── INFORMATION PROVIDED ──
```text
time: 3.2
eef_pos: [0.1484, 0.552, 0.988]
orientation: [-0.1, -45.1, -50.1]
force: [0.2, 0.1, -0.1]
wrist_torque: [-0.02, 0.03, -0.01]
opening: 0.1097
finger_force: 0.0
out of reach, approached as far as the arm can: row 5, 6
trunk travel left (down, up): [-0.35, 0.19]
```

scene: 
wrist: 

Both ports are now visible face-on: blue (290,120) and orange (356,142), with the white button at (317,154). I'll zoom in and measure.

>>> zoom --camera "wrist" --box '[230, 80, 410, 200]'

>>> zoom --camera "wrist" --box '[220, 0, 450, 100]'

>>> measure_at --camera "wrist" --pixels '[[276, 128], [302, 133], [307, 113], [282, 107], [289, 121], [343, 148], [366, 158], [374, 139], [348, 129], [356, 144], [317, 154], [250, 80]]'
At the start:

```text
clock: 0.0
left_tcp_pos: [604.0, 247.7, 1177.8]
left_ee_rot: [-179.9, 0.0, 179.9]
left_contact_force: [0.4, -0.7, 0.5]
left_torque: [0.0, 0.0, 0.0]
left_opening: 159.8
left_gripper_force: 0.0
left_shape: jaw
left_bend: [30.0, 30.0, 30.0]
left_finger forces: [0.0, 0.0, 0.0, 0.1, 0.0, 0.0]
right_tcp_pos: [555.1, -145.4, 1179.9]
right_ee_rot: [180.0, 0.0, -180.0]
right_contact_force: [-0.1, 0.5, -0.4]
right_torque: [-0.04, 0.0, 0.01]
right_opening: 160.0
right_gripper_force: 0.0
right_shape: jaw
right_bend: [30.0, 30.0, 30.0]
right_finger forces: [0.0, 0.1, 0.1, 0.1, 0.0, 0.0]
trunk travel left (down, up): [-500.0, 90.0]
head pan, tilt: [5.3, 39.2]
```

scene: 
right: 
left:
───
◆ EXERCISE OBJECTIVE ◆
Output each record exactly, leaving nothing out. The answer is a JSON array that holds each line as a string and skips blank lines.

◆ OUTPUT FOR THIS EXERCISE ◆
[
  "```text",
  "time: 3.2",
  "eef_pos: [0.1484, 0.552, 0.988]",
  "orientation: [-0.1, -45.1, -50.1]",
  "force: [0.2, 0.1, -0.1]",
  "wrist_torque: [-0.02, 0.03, -0.01]",
  "opening: 0.1097",
  "finger_force: 0.0",
  "out of reach, approached as far as the arm can: row 5, 6",
  "trunk travel left (down, up): [-0.35, 0.19]",
  "```",
  "scene: ",
  "wrist: ",
  "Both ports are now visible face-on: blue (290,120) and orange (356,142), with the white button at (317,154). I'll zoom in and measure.",
  ">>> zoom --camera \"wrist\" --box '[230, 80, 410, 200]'",
  ">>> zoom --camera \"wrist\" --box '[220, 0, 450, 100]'",
  ">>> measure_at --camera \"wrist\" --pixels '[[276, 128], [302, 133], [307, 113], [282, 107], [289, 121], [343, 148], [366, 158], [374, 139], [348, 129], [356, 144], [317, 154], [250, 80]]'",
  "At the start:",
  "```text",
  "clock: 0.0",
  "left_tcp_pos: [604.0, 247.7, 1177.8]",
  "left_ee_rot: [-179.9, 0.0, 179.9]",
  "left_contact_force: [0.4, -0.7, 0.5]",
  "left_torque: [0.0, 0.0, 0.0]",
  "left_opening: 159.8",
  "left_gripper_force: 0.0",
  "left_shape: jaw",
  "left_bend: [30.0, 30.0, 30.0]",
  "left_finger forces: [0.0, 0.0, 0.0, 0.1, 0.0, 0.0]",
  "right_tcp_pos: [555.1, -145.4, 1179.9]",
  "right_ee_rot: [180.0, 0.0, -180.0]",
  "right_contact_force: [-0.1, 0.5, -0.4]",
  "right_torque: [-0.04, 0.0, 0.01]",
  "right_opening: 160.0",
  "right_gripper_force: 0.0",
  "right_shape: jaw",
  "right_bend: [30.0, 30.0, 30.0]",
  "right_finger forces: [0.0, 0.1, 0.1, 0.1, 0.0, 0.0]",
  "trunk travel left (down, up): [-500.0, 90.0]",
  "head pan, tilt: [5.3, 39.2]",
  "```",
  "scene: ",
  "right: ",
  "left:"
]